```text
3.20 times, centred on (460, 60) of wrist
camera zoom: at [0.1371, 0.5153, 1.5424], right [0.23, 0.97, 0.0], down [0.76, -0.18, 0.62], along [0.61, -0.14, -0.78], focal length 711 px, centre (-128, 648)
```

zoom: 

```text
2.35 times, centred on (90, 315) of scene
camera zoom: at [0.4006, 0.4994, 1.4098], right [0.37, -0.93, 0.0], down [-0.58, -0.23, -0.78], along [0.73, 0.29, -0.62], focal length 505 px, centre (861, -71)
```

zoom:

------------------------------------------------------------

**Your instructions:** Gather all the lines that include the word "along" and copy them out.

**Task response:**
camera zoom: at [0.1371, 0.5153, 1.5424], right [0.23, 0.97, 0.0], down [0.76, -0.18, 0.62], along [0.61, -0.14, -0.78], focal length 711 px, centre (-128, 648)
camera zoom: at [0.4006, 0.4994, 1.4098], right [0.37, -0.93, 0.0], down [-0.58, -0.23, -0.78], along [0.73, 0.29, -0.62], focal length 505 px, centre (861, -71)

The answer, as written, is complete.